Senior needs skyrocket during pandemic. Here's how we're helping.

Norma Spruill can easily list all the ways Senior Services of Southeastern Virginia helps her and Lynn, her husband of more than 30 years.

There’s Meals on Wheels, which delivers food three times a week to their Cavalier Manor home in Portsmouth. Before the COVID-19 pandemic struck, the agency’s companion program provided an aide to stay with 88-year-old Lynn, who has dementia, so that Norma had a break to take walks or do other tasks.

Then there’s the structural work underneath her floor – repaired by Senior Services.

“I couldn’t afford to have it done on my own,” said Norma, 77. The retired clerical worker now undergoes cancer treatment. Her husband is a retired public utilities employee.

The agency got a financial boost because of special grants that the Hampton Roads Community Foundation provided in 2020, following the start of the Covid-19 outbreak. Senior Services is one of dozens of nonprofits in the region thankful for the help.

First, the community foundation and the United Way of South Hampton Roads jointly awarded $15,000 to Senior Services to help older adults with food and other essential items.

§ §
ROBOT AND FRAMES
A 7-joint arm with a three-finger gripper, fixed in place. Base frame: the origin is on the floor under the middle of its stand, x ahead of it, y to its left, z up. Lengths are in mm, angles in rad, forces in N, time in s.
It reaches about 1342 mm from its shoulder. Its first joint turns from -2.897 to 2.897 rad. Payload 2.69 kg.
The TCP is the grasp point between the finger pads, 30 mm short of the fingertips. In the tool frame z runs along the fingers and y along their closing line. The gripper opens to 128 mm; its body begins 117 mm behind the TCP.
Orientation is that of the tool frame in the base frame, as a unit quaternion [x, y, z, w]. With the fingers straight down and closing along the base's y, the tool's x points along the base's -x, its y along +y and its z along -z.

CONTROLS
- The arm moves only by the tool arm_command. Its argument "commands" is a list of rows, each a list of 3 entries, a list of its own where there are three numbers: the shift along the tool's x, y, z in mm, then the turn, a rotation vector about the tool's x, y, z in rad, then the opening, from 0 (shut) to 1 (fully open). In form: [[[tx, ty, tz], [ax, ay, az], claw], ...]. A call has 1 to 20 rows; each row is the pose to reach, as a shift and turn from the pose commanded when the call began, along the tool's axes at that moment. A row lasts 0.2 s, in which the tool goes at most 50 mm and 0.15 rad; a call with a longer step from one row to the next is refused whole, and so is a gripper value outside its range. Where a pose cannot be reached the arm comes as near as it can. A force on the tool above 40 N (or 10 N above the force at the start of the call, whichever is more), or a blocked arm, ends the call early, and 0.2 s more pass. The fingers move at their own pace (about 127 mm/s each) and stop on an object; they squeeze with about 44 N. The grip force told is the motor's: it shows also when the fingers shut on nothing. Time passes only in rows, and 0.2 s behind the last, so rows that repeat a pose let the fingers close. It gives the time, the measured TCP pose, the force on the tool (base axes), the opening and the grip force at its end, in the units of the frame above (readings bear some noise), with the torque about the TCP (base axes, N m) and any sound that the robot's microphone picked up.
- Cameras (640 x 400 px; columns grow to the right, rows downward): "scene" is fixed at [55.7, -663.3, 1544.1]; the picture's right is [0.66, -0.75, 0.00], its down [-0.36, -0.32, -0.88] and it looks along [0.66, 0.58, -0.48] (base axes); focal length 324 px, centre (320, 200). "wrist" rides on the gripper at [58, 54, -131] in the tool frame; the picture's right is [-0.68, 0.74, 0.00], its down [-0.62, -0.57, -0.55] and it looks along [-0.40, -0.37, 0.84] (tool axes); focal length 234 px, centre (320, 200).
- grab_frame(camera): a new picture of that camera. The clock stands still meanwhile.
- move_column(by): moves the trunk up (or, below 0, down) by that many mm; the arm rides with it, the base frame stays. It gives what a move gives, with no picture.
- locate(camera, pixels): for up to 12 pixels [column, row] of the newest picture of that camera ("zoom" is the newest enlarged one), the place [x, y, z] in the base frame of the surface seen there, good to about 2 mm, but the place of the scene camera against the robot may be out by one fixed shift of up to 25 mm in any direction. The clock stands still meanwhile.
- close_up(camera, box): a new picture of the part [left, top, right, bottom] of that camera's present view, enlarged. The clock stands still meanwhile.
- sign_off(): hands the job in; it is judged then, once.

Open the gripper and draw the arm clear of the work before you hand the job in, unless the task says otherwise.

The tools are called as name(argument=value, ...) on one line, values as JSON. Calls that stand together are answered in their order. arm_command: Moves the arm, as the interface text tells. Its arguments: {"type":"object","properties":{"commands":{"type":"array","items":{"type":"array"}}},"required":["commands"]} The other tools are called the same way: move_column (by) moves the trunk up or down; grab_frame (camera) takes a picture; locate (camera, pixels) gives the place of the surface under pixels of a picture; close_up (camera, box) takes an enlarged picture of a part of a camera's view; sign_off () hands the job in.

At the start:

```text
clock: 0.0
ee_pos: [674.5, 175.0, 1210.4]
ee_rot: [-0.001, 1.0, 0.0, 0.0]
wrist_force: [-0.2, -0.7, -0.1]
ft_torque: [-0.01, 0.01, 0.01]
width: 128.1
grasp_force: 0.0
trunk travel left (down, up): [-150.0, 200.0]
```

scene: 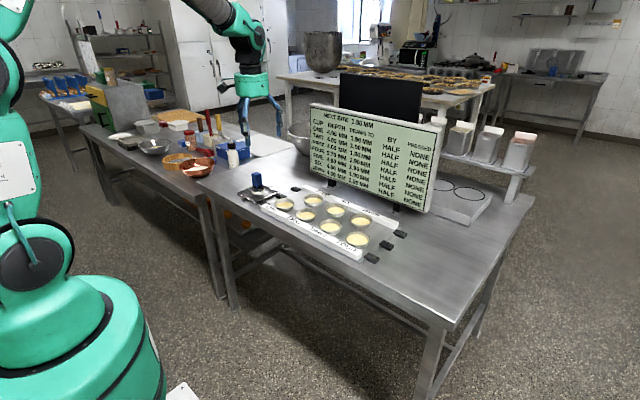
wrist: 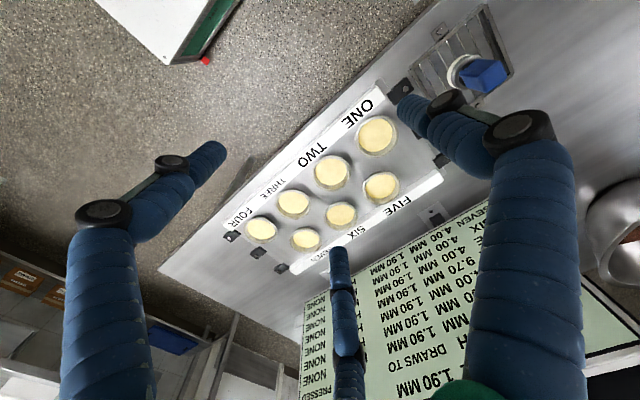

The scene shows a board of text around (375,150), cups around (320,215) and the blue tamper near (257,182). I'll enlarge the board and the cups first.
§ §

Later, the foundation provided an additional $5,000 for the same tasks.

In a statement, community foundation President and CEO Deborah DiCroce called the region’s nonprofits “the proverbial front line for triaging Covid-19’s immediate impact and for rebuilding lives and communities over the long haul.”

Steve Zollos, chief executive officer at the Norfolk-based Senior Services, said the grant funding has been vital in helping seniors, who make up nearly 14 percent of the regional population, according to the latest U.S. Census data.

“The food was the primary thing,” he said. “The demand for the services skyrocketed.”

A Covid-19 grant funded meals to seniors in need.

In 2019, the organization delivered 100,000 meals to people in its 2,000-square mile coverage area in the region. Zollos said the nonprofit will likely triple the number of meals in 2020.

Drivers also have delivered personal protective equipment, paper goods and other essential items. To keep seniors engaged socially, staffers sent out 1,000 activity kits.

Without the additional funding from the foundation, Senior Services would have been forced to make tough decisions on how to stretch dollars it had. Zollos said the special grant money “empowered our organization and the community to rally around our older adults.”

Spruill, the Portsmouth retiree, said the help to seniors sustains people like her and her husband. The agency and its staffers are a blessing, checking in and providing assistance.

“They are a very excellent organization,” she said, adding, “they’re very nice to me.”